The blood-brain barrier (BBB) blocks many therapeutic molecules from ever reaching their target, while the tumor itself spreads insidiously into surrounding healthy brain tissue, sending microscopic “tentacles” of malignant cells beyond the margins visible on imaging or removable by surgery. This infiltrative behavior makes control extraordinarily difficult and has driven decades of investigation into more creative treatment strategies, particularly those designed to target residual disease. Today, two clinical trials available at UT Southwestern Medical Center are building on that legacy, offering renewed hope for patients and their care teams facing a historically terminal diagnosis.
Beyond the Standard of Care
Toral R. Patel, M.D., Associate Professor, Department of Neurological Surgery, UT Southwestern
“Every glioblastoma patient should be evaluated at an academic medical center like UT Southwestern at some point in their health care journey – ideally sooner than later,” said Toral R. Patel, M.D., Associate Professor in UT Southwestern’s nationally ranked Department of Neurological Surgery, where she specializes in brain tumor surgery. “There are clinical trials and treatments beyond the standard of care that are meaningfully changing patient outcomes. And even though this disease may ultimately take a patient’s life, people can live longer with access to some of these newer, novel therapeutics we’re exploring.”
Dr. Patel said her path to neurosurgery began with an interest in engineering in college. During medical school rotations, neurosurgery stood out not only for its technical complexity, but for the human aspect of caring for patients with brain tumors. That intersection ultimately led her to work on clinical trials for glioblastoma.
SONOBIRD Trial at a Glance
Surgery can remove a clearly defined tumor, but operating on normal brain tissue that is intermixed with cancer often causes new neurological deficits and therefore impacts quality of life. The SonoCloud-9 (SONOBIRD) trial addresses that challenge by implanting an ultrasound device into the skull during tumor removal. After surgery, patients receive chemotherapy on an outpatient basis. During each infusion, a needle activates the device, temporarily opening the BBB and allowing the chemotherapy to reach infiltrative tumor cells that would otherwise be shielded.
The SONOBIRD trial includes chemotherapy infusions every three weeks for seven cycles – approximately 20 weeks of active treatment – followed by ongoing monitoring.
ReSPECT-GBM by Comparison
Another trial, ReSPECT-GBM, is a phase two study that uses a catheter-based approach. During surgery, tiny catheters are placed into the brain to deliver nanoparticles carrying a localized radiation source into deeply infiltrative regions of the tumor. The catheters are removed a few days later, and the intervention is completed in a single procedure. Patients are then followed for the remainder of their lives.
“We don’t know which trial will ultimately be more successful,” Dr. Patel said. “We can’t make broad comments about efficacy until the studies are complete and the data is rigorously analyzed. But from a quality-of-life standpoint, patients appear to be tolerating both trials well, which is especially important in a terminal disease.”

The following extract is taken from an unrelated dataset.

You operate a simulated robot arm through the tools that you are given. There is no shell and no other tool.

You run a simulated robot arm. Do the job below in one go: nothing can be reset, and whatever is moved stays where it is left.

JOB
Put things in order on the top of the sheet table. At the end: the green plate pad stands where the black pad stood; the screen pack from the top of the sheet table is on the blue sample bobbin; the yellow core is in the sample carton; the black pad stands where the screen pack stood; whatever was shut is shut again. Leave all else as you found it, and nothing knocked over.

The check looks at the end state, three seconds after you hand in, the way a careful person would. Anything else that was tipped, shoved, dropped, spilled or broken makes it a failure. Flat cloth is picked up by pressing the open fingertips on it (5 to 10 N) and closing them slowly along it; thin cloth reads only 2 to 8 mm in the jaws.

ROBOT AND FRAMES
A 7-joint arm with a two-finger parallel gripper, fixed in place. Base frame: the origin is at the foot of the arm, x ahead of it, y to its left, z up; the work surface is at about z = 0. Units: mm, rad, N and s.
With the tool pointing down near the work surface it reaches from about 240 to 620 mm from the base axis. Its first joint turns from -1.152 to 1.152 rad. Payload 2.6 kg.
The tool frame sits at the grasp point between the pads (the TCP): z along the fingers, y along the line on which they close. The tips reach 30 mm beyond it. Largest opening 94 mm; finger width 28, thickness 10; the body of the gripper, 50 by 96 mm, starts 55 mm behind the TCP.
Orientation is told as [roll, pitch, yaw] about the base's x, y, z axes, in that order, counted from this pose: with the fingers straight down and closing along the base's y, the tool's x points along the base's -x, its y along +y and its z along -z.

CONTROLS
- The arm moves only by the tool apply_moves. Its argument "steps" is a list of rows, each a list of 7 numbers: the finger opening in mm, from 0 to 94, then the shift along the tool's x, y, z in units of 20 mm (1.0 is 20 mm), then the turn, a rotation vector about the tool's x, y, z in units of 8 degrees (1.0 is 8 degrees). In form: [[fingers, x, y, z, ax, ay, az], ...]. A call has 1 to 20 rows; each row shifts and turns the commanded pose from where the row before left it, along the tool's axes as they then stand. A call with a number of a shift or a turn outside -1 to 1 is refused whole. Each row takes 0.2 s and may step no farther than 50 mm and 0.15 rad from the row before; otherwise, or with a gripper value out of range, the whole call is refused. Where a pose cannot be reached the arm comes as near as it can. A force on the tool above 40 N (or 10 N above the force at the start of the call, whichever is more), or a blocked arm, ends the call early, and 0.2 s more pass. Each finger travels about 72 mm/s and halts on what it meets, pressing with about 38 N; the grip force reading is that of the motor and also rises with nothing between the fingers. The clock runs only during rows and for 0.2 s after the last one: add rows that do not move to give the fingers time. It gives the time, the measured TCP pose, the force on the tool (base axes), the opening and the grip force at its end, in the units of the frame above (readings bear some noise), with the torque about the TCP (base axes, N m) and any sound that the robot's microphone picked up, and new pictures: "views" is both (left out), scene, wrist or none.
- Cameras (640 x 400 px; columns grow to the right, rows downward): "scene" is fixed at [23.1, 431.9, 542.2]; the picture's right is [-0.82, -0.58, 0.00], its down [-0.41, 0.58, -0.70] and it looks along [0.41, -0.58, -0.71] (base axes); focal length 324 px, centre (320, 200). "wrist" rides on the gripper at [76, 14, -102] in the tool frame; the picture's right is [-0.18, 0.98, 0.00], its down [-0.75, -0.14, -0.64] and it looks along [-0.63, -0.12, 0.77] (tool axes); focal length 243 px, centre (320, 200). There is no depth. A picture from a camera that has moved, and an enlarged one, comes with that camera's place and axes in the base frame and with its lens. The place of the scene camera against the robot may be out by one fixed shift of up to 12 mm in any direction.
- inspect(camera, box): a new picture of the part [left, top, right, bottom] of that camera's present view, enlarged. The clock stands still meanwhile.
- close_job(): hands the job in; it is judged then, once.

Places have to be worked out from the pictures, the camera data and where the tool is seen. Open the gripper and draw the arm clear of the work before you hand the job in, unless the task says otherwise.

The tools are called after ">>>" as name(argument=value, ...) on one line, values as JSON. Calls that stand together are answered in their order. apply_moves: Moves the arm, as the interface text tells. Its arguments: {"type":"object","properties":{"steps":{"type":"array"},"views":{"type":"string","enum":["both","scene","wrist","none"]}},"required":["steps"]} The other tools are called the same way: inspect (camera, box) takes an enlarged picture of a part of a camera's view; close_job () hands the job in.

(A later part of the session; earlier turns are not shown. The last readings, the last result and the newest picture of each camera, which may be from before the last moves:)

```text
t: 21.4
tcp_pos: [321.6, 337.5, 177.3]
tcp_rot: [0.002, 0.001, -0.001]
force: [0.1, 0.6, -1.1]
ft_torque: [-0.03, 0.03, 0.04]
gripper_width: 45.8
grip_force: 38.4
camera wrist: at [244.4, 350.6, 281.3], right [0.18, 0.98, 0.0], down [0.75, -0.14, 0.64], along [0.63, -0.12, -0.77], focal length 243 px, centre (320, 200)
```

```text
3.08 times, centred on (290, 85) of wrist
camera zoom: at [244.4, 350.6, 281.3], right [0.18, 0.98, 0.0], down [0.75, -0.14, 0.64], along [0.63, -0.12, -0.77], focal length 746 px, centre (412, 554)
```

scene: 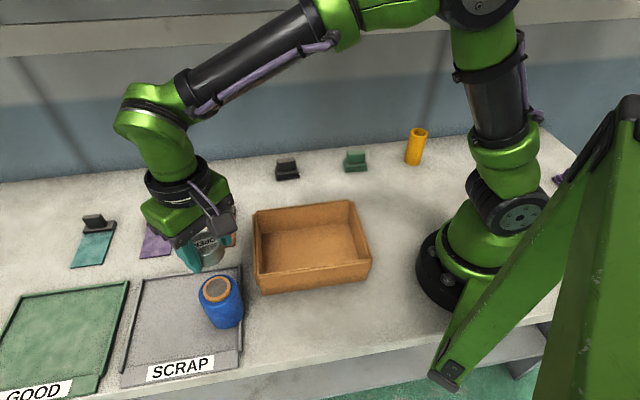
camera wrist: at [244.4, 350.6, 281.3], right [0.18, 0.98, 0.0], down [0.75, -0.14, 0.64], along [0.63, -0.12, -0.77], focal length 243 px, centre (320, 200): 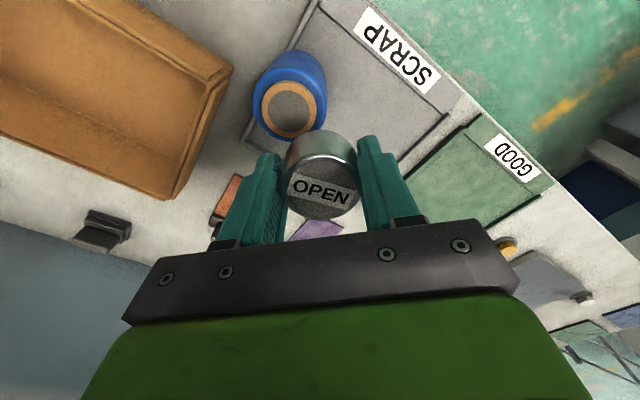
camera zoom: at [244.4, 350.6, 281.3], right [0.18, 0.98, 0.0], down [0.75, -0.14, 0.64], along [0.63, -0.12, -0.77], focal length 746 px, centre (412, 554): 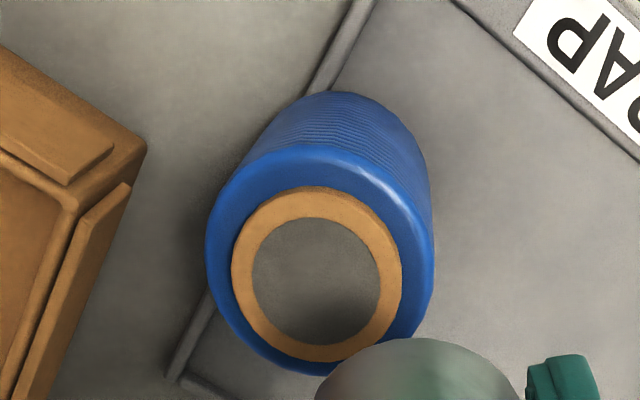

The SONOBIRD trial is still actively enrolling, with a planned global enrollment of 560 patients. More than 150 patients have already enrolled worldwide; that number continues to grow as new sites come online. ReSPECT-GBM, which launched earlier, is also continuing to enroll patients.
Early Signals of Hope
“Anecdotally, we’ve seen some long-term survivors we wouldn’t have predicted outside of these trials,” Dr. Patel said. “That suggests there may be a signal that these therapies are working. But until the trials are complete, that remains speculative.”
If successful, these trials could lay the groundwork for future therapies. The devices themselves may ultimately matter as much as what they deliver.
“If we can show that ultrasound helps drugs penetrate into the brain more effectively, we could use this device to potentially deliver a wide array of chemotherapeutics in the future,” Dr. Patel said. “The same is true for catheter-based approaches. These platforms could eventually deliver other drugs, radiation sources, or new therapies. That’s where the real excitement lies – proving the devices work and assuming that the payload will evolve as science advances.”
Clinical trials like these are essential in advancing care and enabling researchers to rigorously evaluate new therapies while giving patients access to groundbreaking treatments today and in the future.